== Direction ==
Copy every line from the material below that holds "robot".

----------

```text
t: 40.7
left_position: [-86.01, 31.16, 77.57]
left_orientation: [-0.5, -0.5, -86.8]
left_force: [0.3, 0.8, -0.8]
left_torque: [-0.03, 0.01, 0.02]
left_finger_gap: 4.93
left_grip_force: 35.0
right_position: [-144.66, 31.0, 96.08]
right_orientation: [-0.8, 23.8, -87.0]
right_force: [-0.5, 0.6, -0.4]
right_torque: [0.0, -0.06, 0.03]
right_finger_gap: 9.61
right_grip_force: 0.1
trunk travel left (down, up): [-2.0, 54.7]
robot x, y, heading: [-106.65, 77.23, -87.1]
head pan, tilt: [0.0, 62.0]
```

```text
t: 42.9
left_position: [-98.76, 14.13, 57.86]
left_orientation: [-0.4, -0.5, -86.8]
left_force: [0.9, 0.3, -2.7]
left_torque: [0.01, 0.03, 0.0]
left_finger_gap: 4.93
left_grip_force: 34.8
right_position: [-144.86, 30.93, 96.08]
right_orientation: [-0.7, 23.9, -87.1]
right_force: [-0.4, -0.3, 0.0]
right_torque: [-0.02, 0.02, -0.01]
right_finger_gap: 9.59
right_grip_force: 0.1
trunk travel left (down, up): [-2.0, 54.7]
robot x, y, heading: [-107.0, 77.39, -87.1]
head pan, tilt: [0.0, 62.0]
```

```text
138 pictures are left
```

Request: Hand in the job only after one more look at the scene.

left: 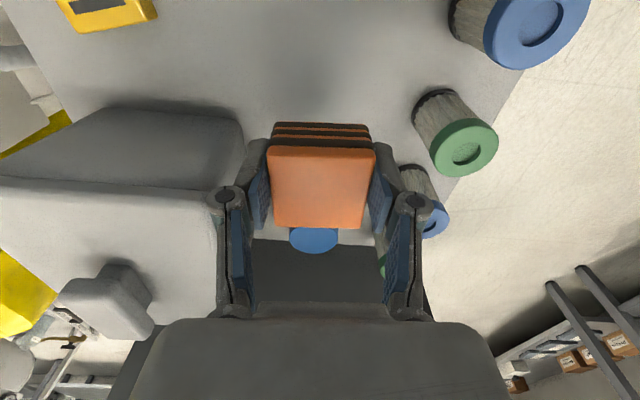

----------

== Right answer ==
robot x, y, heading: [-106.65, 77.23, -87.1]
robot x, y, heading: [-107.0, 77.39, -87.1]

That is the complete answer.